# START OF SELECTED PASSAGE

Pat & Rich wrote:
> On Sat, 03 Apr 2004 23:54:40 -0500, Patrick J. Carroll wrote
>> My interest in Jmol reading CIF's is not that it be able to parse
>> the bond length and bond angle data present in the CIF, but rather
>> that when a user measures bond lengths and other geometric
>> parameters, that Jmol reports the parameter along with its estimated
>> standard deviation

Now I know what esd stands for :-)

>> which can be calculated by Jmol from the esd's of
>> the x, y, z co-ordinates which are supplied in the CIF. This is most
>> applicable when measuring a non-bonding distance, for example, the
>> ones involved in hydrogen bonds and other forms of intermolecular
>> interactions. This is also important in the referencing of torsion
>> angles and dihedral angles. The situation now in our facility is
>> that if a student has had an X-ray structure done and needs some of
>> these "extra" geometric parameters for a publication or for
>> inclusion with his thesis, he would need to download the CIF and
>> then use a program on his desktop computer to calculate the
>> parameters (and there are only a few available programs that will do
>> these calculations with the esd's included). Or he has to ask me to
>> do the calculation.

# END OF SELECTED PASSAGE
# START OF DATASET SECTION

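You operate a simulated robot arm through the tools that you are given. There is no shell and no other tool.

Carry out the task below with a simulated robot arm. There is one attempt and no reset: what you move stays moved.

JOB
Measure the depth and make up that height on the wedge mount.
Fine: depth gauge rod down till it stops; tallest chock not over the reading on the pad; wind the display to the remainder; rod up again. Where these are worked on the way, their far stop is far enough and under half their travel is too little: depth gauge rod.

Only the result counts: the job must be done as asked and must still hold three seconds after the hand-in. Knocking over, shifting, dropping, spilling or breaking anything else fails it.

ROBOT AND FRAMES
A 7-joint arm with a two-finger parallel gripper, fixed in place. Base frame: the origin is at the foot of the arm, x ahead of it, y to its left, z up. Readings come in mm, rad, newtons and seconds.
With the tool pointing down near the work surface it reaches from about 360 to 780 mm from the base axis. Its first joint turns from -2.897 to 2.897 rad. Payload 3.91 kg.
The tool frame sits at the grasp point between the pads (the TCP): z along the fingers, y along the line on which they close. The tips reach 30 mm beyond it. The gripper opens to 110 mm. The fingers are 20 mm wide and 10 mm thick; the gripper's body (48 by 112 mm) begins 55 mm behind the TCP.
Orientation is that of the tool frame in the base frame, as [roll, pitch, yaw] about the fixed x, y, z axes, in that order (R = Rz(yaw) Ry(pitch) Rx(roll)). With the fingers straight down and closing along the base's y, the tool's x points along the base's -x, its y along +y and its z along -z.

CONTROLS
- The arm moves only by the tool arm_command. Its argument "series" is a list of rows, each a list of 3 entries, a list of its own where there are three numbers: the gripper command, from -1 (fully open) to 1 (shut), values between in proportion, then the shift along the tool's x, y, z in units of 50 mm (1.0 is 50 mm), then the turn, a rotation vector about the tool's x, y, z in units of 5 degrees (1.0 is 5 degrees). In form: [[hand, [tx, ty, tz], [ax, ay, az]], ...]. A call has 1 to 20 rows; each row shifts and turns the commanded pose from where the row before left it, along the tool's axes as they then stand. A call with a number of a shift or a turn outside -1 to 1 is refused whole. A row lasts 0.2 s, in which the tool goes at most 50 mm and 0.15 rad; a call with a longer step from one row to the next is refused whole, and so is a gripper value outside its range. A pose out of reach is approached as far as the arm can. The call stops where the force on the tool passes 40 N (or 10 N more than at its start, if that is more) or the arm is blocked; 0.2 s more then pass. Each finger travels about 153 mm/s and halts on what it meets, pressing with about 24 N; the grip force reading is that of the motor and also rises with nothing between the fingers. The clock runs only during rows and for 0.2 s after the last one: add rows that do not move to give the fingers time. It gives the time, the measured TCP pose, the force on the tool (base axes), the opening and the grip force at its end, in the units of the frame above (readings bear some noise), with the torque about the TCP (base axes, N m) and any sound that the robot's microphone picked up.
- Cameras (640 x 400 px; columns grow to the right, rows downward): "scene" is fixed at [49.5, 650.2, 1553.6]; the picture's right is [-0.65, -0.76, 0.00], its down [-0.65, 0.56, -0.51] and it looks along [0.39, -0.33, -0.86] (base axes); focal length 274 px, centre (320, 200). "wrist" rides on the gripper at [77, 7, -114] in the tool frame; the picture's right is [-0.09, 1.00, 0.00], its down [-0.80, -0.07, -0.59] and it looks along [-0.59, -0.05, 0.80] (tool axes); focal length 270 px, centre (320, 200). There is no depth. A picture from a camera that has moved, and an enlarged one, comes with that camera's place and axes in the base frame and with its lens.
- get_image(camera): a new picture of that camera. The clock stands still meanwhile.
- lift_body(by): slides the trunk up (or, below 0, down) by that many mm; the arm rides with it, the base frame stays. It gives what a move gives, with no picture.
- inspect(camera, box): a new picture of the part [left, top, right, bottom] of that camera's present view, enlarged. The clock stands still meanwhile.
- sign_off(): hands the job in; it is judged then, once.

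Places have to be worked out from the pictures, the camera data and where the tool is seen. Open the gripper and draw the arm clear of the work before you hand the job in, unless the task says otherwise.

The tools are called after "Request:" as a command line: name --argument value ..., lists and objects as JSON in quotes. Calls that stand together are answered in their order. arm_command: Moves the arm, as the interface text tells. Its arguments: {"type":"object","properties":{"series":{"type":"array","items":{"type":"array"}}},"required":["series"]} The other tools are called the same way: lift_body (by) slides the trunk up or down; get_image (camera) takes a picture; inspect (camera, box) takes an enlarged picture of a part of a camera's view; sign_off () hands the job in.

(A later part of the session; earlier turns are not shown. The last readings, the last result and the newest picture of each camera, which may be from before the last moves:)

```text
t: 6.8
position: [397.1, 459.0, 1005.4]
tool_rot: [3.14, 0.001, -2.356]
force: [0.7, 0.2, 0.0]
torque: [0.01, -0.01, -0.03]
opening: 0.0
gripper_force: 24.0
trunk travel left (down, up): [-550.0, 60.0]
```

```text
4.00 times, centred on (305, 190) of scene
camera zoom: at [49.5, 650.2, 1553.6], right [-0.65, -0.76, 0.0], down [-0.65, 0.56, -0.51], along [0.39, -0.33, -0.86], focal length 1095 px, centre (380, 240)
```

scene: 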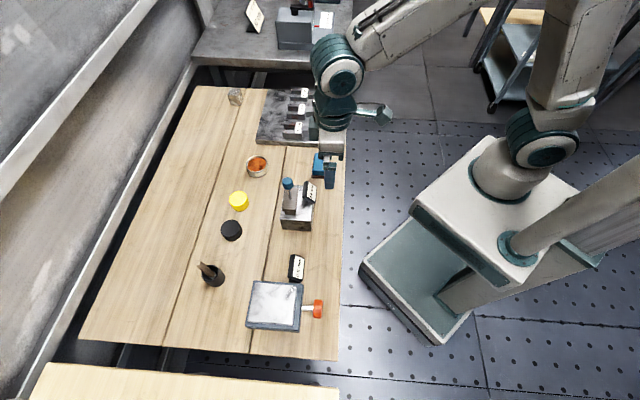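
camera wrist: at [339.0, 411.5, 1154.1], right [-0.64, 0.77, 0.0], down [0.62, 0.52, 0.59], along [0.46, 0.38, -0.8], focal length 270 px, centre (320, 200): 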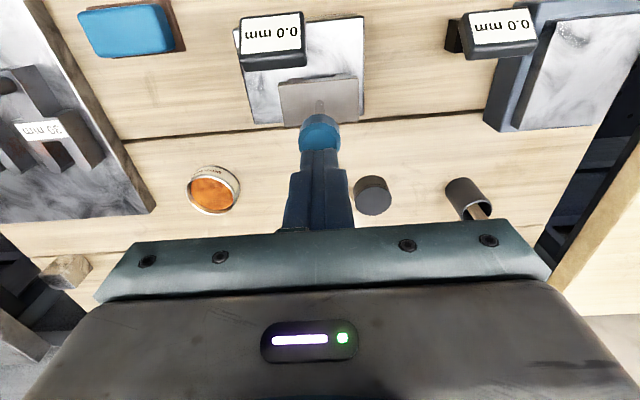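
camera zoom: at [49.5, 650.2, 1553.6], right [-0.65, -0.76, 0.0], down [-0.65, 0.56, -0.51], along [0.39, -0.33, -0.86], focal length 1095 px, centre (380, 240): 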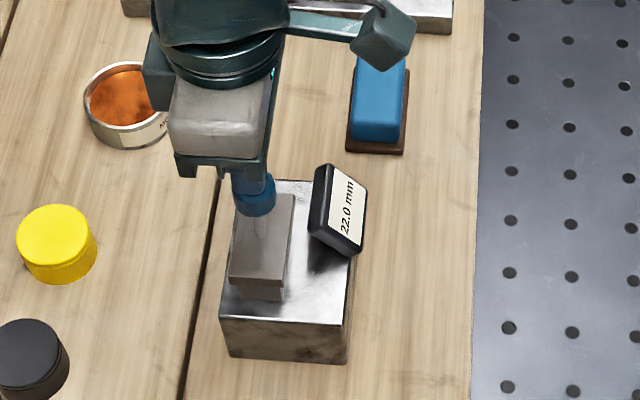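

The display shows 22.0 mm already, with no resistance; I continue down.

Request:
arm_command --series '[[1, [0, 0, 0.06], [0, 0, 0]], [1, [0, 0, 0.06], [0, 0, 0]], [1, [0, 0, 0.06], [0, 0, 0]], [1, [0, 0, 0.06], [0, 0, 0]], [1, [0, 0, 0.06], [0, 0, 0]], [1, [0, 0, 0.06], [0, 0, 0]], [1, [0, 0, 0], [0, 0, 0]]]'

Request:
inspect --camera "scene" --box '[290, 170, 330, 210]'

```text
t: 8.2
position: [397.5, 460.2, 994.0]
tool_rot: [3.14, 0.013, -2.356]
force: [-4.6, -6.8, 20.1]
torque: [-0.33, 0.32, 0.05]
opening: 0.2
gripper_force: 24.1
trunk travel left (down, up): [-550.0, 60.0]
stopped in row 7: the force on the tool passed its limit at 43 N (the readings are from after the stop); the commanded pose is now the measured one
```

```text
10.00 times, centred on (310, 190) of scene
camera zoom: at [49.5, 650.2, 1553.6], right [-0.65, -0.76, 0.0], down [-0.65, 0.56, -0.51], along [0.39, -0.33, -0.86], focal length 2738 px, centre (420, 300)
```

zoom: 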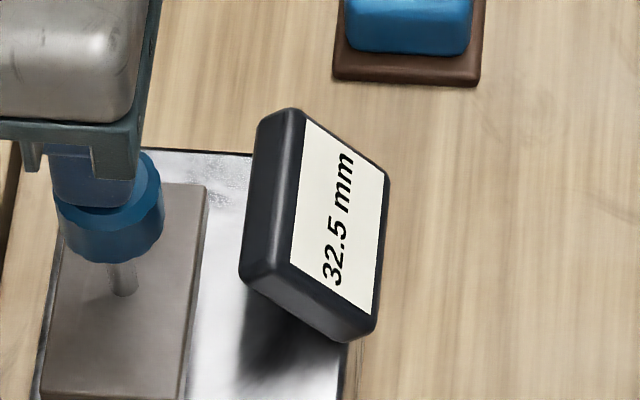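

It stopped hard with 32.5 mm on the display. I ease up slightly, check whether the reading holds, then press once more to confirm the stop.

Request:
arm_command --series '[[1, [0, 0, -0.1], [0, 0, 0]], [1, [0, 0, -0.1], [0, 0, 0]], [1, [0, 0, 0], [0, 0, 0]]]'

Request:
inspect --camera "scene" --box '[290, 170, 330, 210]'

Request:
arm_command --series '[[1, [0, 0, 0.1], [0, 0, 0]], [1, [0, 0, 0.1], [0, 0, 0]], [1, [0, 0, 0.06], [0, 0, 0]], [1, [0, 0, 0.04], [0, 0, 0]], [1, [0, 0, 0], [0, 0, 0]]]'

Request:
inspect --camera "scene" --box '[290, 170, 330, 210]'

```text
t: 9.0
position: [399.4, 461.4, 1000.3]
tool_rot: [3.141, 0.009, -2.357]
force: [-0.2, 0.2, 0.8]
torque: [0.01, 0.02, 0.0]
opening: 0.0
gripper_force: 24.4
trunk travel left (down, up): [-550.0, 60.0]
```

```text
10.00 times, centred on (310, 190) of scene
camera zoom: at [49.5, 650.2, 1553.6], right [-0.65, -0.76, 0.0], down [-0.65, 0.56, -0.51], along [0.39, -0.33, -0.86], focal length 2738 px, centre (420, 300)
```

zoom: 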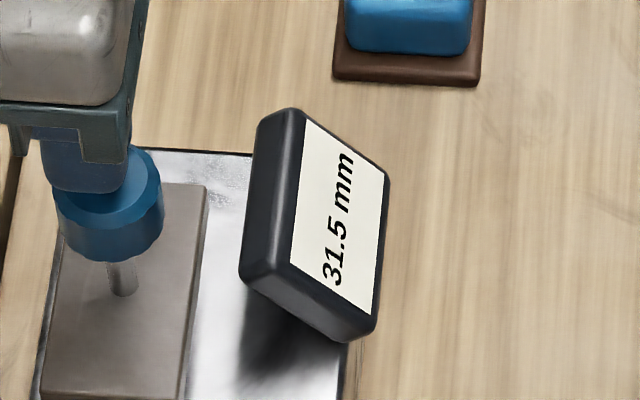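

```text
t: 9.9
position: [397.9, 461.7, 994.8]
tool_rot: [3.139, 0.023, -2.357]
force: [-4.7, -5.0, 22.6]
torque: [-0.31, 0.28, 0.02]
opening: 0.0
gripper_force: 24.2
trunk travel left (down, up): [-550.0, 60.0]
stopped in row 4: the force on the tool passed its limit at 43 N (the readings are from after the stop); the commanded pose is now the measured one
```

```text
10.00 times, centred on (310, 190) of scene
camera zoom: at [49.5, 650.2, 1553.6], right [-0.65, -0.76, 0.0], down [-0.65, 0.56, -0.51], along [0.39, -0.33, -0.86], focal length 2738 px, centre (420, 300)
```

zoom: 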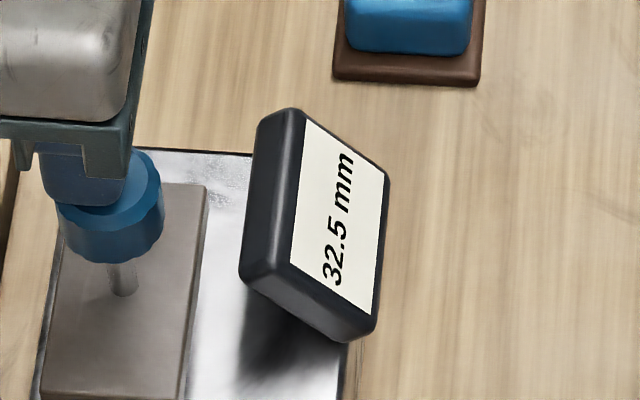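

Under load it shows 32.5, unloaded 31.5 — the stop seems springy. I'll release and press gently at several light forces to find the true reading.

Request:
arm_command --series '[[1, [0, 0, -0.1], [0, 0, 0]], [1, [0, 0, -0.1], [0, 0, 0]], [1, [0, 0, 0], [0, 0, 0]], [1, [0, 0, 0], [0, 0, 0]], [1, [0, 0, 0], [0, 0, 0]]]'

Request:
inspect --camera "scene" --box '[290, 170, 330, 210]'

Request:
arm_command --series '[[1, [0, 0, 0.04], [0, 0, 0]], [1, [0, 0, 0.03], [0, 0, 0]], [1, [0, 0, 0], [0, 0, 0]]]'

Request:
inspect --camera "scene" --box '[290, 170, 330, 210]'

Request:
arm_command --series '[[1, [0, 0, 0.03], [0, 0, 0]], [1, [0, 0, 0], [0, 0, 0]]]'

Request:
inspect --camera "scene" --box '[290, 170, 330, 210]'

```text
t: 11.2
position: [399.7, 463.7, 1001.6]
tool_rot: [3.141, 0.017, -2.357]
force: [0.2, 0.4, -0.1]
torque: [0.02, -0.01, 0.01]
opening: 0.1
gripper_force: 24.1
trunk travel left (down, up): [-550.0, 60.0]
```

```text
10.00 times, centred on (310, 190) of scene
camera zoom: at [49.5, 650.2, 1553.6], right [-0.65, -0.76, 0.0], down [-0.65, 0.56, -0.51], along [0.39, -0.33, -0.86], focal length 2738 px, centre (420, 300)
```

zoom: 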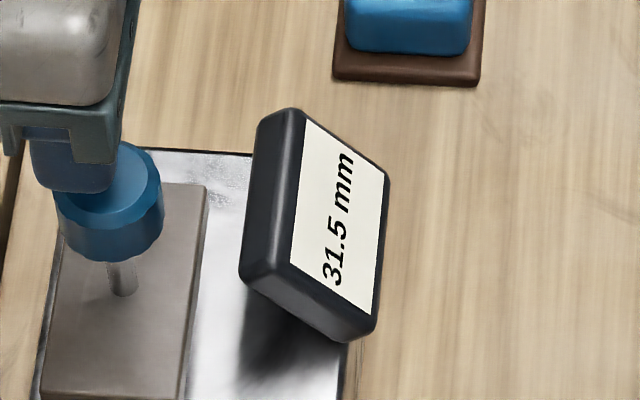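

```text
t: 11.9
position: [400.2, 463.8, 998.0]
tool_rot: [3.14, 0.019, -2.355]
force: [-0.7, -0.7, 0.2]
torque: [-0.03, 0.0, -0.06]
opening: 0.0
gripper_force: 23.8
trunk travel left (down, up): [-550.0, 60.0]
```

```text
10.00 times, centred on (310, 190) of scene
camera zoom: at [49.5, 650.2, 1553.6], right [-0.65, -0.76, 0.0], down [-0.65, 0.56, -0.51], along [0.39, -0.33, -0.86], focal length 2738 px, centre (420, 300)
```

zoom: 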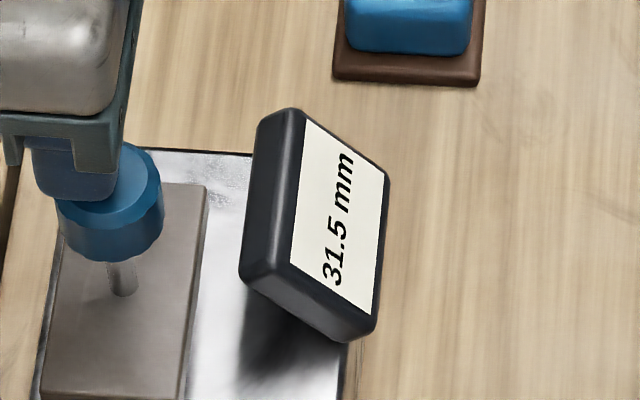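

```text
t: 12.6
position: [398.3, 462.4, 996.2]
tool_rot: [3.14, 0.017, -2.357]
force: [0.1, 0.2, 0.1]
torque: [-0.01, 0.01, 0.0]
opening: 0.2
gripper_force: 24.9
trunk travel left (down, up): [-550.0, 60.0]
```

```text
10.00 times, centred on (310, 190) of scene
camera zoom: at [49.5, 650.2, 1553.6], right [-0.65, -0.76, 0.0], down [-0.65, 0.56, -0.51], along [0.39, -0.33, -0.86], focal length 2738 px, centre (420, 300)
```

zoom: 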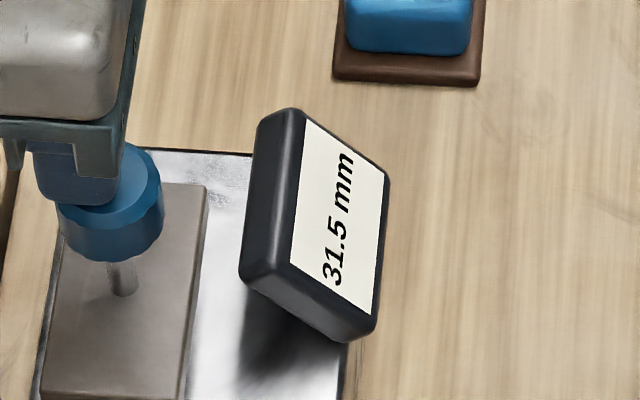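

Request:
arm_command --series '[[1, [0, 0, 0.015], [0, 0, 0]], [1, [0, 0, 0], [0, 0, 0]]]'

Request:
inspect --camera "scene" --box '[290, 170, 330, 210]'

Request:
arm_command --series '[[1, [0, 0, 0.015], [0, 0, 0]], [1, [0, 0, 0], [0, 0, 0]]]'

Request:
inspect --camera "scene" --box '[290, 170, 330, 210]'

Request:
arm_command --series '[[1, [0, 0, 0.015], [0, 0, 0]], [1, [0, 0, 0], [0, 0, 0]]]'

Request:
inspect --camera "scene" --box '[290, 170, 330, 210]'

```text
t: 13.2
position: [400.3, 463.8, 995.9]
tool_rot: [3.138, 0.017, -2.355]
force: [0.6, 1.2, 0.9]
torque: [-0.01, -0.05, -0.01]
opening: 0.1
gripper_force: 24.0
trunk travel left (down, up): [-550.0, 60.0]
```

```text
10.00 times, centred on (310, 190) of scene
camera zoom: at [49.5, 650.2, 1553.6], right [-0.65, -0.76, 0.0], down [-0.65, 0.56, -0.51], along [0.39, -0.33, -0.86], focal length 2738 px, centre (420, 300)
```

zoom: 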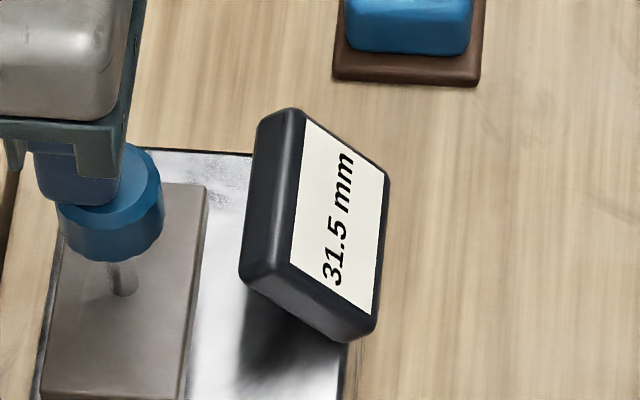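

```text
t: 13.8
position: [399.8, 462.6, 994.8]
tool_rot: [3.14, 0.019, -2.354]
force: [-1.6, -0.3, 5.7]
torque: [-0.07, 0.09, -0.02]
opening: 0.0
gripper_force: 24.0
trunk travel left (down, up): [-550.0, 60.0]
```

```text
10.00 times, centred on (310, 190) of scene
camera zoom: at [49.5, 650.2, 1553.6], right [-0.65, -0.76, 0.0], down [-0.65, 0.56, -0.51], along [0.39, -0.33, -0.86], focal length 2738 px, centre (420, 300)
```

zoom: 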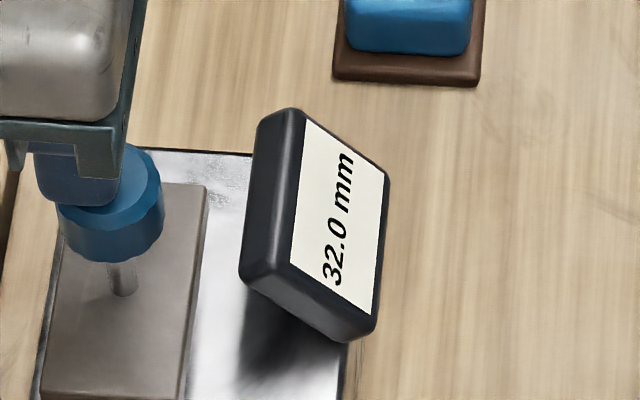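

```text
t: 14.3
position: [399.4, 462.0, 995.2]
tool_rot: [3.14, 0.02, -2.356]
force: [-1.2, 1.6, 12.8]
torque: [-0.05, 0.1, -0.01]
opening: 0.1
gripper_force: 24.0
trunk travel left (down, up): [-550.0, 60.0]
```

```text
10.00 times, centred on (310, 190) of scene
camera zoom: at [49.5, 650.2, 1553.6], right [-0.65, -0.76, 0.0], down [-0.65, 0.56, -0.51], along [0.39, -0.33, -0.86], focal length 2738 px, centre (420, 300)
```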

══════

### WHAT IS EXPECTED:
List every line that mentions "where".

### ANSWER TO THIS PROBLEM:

# END OF DATASET SECTION

Could you carry on with the selected passage from where it ends?

hmmm ... may have to to ask you to do the calculation 'for a publication
or for inclusion with his thesis' ... hmmm

>> It would be a very convenient utility to be able
>> to do these calculations in a browser environment.

<sarcasm>
So, instead you want me to calculate it ... and I don't even know what the
numbers mean.
</sarcasm>

Seriously, why don't you ask one of your students to write me an email
explaining how to do the calculations with esds ... distance + angle +
torsion.


> As long as the student is aware that the esds presented by this
> calculation
> are, to a greater or lesser extent, an underestimation of the true esd for
> that parameter I can see some value to this. (to more closely approximate
> the
> true esd for the calculated quantity Jmol would need to add the error
> contribution from the cell parameters; except for the most problematic
> structures that additional step would make the estimate more reliable)

Someone should explain this to me too.


Some thoughts on this:

 * I don't see any fundamental problem with storing the esds of the
fractional coordinates.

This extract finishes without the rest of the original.